Hobson’s Pledge targets Nat voters
Political group Hobson’s Pledge is trying to light a race-relations fire, but detractors aren’t feeling the heat.
A billboard proclaiming ‘‘We are now one people’’ could be seen on Mill Street in central Hamilton and roadside signs dotted the clogged roads into Fieldays.
Hobson’s Pledge, fronted by former National Party and Act Party leader Don Brash and Auckland businesswoman Casey Costello, is lobbying people to vote against the National Party’s ‘‘race-based’’ policies.
Detractors say the group is fringe, with a dated vision for New Zealand that voters no longer associate with.
Brash said the group has leased billboards in Auckland, Wellington and Hamilton and has also been dropping leaflets in letterboxes around the country.

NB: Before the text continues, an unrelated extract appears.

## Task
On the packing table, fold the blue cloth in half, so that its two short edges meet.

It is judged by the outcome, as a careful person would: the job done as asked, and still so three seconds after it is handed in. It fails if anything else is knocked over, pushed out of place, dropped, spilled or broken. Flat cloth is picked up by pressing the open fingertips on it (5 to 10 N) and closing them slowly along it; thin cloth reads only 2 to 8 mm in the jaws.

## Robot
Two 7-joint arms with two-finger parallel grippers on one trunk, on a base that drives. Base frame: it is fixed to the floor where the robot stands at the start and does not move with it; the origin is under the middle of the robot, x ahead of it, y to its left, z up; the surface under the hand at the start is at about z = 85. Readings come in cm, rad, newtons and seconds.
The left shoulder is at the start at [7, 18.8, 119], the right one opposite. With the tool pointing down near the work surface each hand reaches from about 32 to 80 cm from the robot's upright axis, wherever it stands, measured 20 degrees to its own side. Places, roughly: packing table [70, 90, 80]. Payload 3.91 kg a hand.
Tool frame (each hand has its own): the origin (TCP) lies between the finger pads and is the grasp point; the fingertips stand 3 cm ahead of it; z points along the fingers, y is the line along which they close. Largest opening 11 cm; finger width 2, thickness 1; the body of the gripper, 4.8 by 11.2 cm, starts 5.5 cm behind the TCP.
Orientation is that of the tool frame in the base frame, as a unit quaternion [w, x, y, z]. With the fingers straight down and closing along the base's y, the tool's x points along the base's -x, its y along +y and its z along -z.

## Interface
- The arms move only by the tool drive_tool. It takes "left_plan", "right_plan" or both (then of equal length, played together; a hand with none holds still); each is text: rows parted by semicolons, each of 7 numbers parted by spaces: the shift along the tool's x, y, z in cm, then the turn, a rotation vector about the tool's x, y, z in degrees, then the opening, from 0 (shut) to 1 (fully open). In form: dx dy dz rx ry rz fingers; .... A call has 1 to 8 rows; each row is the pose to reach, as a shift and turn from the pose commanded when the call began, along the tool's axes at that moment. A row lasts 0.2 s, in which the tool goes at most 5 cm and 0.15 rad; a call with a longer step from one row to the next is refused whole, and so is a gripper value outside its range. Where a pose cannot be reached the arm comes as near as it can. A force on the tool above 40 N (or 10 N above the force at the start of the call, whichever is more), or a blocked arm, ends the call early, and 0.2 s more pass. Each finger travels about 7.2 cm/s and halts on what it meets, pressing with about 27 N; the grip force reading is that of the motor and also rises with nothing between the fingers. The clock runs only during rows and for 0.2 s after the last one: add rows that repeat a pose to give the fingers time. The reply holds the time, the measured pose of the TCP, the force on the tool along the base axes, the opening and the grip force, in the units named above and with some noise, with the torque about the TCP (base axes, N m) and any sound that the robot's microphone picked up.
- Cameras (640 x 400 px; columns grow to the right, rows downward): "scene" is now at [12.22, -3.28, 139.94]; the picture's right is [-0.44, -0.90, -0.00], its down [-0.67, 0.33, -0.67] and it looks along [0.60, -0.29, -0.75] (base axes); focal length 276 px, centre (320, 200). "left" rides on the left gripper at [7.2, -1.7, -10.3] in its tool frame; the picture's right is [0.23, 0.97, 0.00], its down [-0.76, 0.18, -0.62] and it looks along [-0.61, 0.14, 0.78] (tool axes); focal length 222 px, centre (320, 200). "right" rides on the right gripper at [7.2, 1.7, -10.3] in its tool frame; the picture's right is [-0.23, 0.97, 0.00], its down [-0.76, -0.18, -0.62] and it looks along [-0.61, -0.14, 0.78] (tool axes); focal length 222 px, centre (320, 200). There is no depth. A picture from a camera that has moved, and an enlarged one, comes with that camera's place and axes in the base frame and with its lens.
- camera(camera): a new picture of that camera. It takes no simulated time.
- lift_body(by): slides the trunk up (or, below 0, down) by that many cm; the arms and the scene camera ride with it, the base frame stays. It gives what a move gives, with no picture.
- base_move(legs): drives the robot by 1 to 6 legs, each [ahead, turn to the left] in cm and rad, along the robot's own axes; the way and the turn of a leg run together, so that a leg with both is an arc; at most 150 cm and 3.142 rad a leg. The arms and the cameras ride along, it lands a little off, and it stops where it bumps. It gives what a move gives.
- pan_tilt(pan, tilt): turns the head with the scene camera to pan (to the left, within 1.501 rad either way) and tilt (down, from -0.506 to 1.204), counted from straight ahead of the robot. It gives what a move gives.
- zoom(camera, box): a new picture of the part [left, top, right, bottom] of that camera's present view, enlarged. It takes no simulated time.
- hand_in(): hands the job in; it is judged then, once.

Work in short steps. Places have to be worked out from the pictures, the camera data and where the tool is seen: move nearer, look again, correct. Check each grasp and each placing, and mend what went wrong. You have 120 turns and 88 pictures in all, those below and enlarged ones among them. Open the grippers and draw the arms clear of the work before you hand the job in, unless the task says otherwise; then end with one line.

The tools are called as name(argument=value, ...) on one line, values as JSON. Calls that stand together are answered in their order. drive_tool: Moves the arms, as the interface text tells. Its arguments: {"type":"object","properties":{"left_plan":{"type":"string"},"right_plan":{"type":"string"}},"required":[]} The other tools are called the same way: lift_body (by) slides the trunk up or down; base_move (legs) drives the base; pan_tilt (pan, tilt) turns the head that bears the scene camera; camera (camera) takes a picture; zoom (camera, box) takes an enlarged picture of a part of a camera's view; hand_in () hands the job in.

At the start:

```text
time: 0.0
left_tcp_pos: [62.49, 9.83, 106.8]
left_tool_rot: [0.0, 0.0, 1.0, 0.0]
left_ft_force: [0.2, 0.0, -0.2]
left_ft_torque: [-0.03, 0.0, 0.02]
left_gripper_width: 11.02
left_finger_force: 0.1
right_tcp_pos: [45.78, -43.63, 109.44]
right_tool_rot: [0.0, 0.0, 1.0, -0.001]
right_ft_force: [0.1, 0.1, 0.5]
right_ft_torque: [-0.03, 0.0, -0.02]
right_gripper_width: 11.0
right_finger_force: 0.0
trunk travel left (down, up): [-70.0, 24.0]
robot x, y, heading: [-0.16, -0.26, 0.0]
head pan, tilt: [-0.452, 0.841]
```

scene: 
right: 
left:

The group plans a public meeting in Rotorua on Monday.
Labour MP for Hauraki-Waikato Nanaia Mahuta said Hamiltonians, along with the majority of New Zealanders, had moved on from such attempts to ‘‘whip up’’ negative sentiment.
‘‘The Hobson’s Pledge message is one that’s founded in half-truths and untruths . . . it’s probably made out to be a bigger sentiment than it really is.’’
Massey University lecturer in Maori history Dr Peter Meihana had received a brochure for Hobson’s Pledge in his letterbox in Blenheim.
He said the Hobson’s Pledge view of the Treaty and its application today was dated and widely disputed by current historical scholarship.